1-2- Bilindiği üzere, 657 sayılı Kanunun 105 inci maddesinin altıncı fıkrasına istinaden hazırlanarak 22/8/2011 tarihli ve 2011/2226 sayılı Bakanlar Kurulu Kararı ile kabul edilen ve 29/10/2011 tarihli ve 28099 sayılı Resmi Gazetede yayımlanarak yürürlüğe giren Devlet Memurlarına Verilecek Hastalık Raporları ile Hastalık ve Refakat İznine İlişkin Usul ve Esaslar Hakkında Yönetmeliğin “Hastalık izni verilmesi” başlıklı 7 nci maddesinin yedinci fıkrasında; “Hastalık raporlarının fenne aykırı olduğu konusunda tereddüt bulunması hâlinde, memur hastalık izni kullanıyor sayılmakla birlikte Sağlık Bakanlığınca belirlenen ve memurun bulunduğu yere yakın bir hakem hastaneye sevk edilir ve sonucuna göre işlem yapılır. Hakem hastane sağlık kurulları bu nitelikteki başvuruları öncelikle sonuçlandırır.” hükmü yer almaktadır.
Diğer taraftan, 657 sayılı Devlet Memurları Kanununun “Çekilme” başlıklı 94 üncü maddesinde, “Devlet memuru bağlı olduğu kuruma yazılı olarak müracaat etmek suretiyle memurluktan çekilme isteğinde bulunabilir. Mezuniyetsiz veya kurumlarınca kabul edilen mazereti olmaksızın görevin terk edilmesi ve bu terkin kesintisiz 10 gün devam etmesi halinde, yazılı müracaat şartı aranmaksızın, çekilme isteğinde bulunulmuş sayılır.
Çekilmek isteyen memur yerine atanan kimsenin gelmesine veya çekilme isteğinin kabulüne kadar görevine devam eder.

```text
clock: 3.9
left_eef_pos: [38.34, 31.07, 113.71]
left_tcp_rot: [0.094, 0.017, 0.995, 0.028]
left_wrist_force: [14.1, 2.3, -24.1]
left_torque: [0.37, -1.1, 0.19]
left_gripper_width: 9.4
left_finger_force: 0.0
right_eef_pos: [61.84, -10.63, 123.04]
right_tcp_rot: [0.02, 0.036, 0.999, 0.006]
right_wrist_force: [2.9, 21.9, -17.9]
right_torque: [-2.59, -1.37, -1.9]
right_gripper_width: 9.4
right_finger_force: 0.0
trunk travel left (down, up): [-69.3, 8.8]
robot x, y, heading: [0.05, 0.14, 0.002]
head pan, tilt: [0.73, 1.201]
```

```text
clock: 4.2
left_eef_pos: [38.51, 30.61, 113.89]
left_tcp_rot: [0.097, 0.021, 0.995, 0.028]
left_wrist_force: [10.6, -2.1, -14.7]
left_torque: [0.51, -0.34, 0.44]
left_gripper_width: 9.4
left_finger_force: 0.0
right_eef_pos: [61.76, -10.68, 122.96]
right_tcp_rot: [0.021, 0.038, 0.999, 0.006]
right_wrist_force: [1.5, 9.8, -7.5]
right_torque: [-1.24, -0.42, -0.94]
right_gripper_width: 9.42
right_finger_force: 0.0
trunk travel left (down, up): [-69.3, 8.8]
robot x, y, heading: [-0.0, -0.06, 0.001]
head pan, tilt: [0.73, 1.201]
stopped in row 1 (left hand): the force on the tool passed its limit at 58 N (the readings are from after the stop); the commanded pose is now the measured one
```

Yerine atanan kimse bir aya kadar gelmediği veya yerine bir vekil atanmadığı takdirde, üstüne haber vererek görevini bırakabilir.
Olağanüstü mazeretle çekilenler, üstüne haber vermek şartıyla bir ay kaydına tabi değildirler.” hükmü yer almaktadır.
Ayrıca, özürsüz olarak göreve gelmeme hali 657 sayılı Kanunun 125 nci maddesinin (C) ve (D) bentlerinde göreve gelinmeyen gün sayısına göre farklı disiplin cezalarına konu edilmiş, aynı maddenin (E) bendinde ise özürsüz olarak bir yılda toplam 20 gün göreve gelmeyenlerin bir daha Devlet memurluğuna atanmamak üzere memurluktan çıkarılacakları belirtilmiştir.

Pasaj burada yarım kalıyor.